EXCERPT PROVIDED
******

Covered Call Options Strategy
          We will also seek to provide current income from gains earned through an option strategy. We currently intend to write (sell) call options on selected equity securities in our portfolio and to only write call options on securities we hold in our portfolio (“covered calls”). The notional amount of such calls is expected to initially be approximately 20% of the total value of our portfolio, although this percentage may vary depending on the cash flow requirements of the portfolio and on our Adviser’s assessment of market conditions. Under current market conditions, we presently intend to write covered calls that are generally one to three month terms and generally range from five to fifteen percent out of the money, although this may vary from time to time. We currently intend to focus our covered call strategy on other energy infrastructure companies that our Adviser believes are integral links in the energy infrastructure value chain for pipeline companies, although we may write options on other securities in our portfolio or indices in certain market environments.
          A call option on a security is a contract that gives the holder of such call option the right to buy the security underlying the call option from the writer of such call option at a specified price (exercise price) at any time during the term of the option. At the time the call option is sold, the writer of a call option receives a premium from the buyer of such call option.

******

INFORMATION PROVIDED
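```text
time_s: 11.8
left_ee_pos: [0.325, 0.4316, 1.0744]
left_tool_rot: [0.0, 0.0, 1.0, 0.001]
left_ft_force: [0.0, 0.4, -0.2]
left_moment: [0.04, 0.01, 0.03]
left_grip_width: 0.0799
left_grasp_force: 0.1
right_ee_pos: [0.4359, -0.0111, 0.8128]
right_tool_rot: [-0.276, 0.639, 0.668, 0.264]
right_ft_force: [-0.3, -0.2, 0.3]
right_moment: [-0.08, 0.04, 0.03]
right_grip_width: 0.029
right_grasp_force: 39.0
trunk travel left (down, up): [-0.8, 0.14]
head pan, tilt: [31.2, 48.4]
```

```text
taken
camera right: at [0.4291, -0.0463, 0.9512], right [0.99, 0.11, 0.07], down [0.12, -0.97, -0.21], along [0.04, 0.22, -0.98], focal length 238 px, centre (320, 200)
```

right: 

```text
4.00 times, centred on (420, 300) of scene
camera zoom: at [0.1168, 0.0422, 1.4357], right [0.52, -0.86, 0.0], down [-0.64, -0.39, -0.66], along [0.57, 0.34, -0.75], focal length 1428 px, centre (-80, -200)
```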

******

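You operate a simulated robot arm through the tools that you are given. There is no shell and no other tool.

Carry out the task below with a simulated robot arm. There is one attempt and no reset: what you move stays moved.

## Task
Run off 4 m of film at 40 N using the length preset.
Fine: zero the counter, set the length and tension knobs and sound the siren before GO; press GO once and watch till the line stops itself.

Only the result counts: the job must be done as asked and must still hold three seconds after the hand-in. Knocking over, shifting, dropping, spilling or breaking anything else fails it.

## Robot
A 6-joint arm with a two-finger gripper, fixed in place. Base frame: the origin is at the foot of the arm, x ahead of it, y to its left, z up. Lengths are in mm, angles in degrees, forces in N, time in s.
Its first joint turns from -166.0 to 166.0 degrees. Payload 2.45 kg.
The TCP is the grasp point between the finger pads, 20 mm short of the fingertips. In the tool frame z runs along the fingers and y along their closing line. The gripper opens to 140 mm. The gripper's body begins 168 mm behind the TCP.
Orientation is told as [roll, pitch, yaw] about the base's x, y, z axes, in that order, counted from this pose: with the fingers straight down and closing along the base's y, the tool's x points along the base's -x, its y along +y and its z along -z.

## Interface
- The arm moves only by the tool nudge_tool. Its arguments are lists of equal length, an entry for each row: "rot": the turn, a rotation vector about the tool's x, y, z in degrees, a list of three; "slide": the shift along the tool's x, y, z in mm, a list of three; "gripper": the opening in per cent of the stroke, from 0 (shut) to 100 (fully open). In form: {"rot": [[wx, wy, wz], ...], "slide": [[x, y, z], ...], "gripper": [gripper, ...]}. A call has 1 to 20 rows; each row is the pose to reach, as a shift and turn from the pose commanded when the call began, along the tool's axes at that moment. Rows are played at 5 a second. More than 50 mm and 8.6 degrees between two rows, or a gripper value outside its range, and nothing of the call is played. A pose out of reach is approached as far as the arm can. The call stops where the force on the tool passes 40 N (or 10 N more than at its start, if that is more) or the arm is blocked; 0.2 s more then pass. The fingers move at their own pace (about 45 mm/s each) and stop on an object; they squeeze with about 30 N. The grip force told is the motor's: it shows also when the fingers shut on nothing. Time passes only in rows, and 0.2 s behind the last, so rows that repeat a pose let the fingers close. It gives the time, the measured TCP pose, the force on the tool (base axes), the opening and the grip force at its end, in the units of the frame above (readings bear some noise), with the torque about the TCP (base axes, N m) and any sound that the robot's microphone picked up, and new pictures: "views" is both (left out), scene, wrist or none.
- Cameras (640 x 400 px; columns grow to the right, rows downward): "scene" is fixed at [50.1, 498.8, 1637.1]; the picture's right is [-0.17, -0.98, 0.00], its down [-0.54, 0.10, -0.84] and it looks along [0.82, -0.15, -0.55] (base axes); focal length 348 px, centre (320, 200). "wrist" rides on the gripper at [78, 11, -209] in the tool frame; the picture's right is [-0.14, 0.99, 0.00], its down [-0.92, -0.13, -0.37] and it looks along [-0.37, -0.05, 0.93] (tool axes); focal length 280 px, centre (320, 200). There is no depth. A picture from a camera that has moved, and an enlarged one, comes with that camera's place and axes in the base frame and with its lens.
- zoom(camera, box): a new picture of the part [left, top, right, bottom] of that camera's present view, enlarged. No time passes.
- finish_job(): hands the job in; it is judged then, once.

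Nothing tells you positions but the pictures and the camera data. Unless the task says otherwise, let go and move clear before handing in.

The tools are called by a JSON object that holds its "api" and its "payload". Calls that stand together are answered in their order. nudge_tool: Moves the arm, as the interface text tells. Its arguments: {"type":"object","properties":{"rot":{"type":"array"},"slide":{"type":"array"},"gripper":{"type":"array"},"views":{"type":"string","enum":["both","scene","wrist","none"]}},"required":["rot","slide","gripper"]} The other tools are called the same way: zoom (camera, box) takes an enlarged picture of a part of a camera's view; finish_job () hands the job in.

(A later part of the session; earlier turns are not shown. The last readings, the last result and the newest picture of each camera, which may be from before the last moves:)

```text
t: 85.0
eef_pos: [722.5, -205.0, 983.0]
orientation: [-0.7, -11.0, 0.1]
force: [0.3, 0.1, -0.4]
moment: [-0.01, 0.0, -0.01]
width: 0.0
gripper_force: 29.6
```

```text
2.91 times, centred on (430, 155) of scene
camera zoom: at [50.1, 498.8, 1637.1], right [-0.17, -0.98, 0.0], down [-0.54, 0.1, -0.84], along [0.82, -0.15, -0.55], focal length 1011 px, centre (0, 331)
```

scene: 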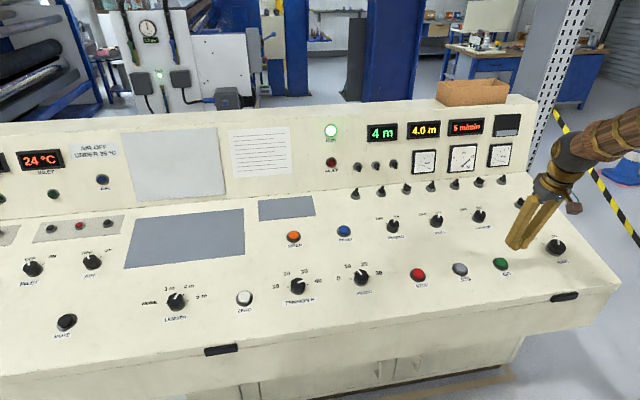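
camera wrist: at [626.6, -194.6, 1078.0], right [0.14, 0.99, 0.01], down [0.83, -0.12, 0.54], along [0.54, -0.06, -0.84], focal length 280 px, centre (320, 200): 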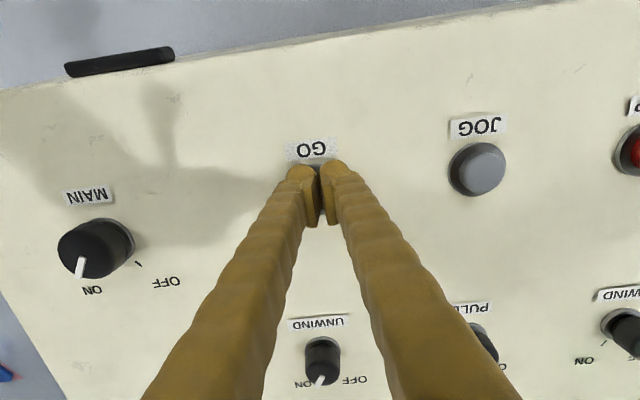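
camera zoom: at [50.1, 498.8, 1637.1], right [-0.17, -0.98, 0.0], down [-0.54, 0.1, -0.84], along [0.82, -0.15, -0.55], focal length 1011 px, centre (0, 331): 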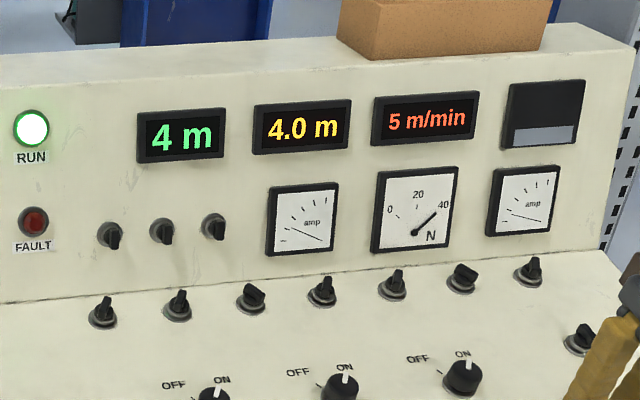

******

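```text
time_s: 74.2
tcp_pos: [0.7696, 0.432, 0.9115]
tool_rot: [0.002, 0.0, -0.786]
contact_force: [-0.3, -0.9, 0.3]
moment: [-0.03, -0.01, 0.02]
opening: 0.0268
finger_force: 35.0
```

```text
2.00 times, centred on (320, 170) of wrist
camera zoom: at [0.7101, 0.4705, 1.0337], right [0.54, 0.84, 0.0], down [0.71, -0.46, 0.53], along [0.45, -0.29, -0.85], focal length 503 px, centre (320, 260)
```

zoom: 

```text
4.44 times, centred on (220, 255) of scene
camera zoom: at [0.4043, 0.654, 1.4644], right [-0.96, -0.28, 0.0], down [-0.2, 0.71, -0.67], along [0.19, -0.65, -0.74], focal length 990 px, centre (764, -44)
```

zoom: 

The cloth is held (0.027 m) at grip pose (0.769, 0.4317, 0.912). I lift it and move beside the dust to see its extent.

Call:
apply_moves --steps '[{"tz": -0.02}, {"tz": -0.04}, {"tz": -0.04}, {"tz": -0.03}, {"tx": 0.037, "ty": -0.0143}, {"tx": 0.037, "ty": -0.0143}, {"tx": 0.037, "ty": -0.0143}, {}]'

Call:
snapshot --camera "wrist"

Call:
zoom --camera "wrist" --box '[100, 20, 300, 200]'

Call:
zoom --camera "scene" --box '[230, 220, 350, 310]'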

******

WRITTEN PROBLEM 1
I need one stretch of the excerpt provided verbatim, from "A call option on" to "such call option.".
WRITTEN PROBLEM 2
Keep the excerpt provided going from its last sentence.

TASK RESPONSE 1
A call option on a security is a contract that gives the holder of such call option the right to buy the security underlying the call option from the writer of such call option at a specified price (exercise price) at any time during the term of the option. At the time the call option is sold, the writer of a call option receives a premium from the buyer of such call option.

TASK RESPONSE 2
          If we write a call option on a security or basket of securities, we have the obligation upon exercise of such call option to deliver the underlying security or securities upon payment of the exercise price. As the writer of such call options, in effect, during the term of the option, in exchange for the premium received by us, we sell the potential appreciation above the exercise price in the value of securities covered by the options. Therefore, we forgo part of the potential appreciation for part of our equity portfolio in exchange for the call premium received, but retain the risk of potential decline in those securities below the price which is equal to the excess of the exercise price of the call option over the premium per share received on the call option.
          If we write a call option, we may terminate our obligation by effecting a closing purchase transaction. This is accomplished by purchasing a call option with the same terms as the option previously written. However, once we have been assigned an exercise notice, we will be unable to effect a closing purchase transaction. There can be no assurance that a closing purchase transaction can be effected when we so desire.
          Other principal factors affecting the market value of an option include supply and demand, interest rates, the current market price and price volatility of the underlying security and the time remaining until the expiration date of the option. Gains and losses on investments in options depend, in part, on the ability of our Adviser to predict correctly the effect of these factors.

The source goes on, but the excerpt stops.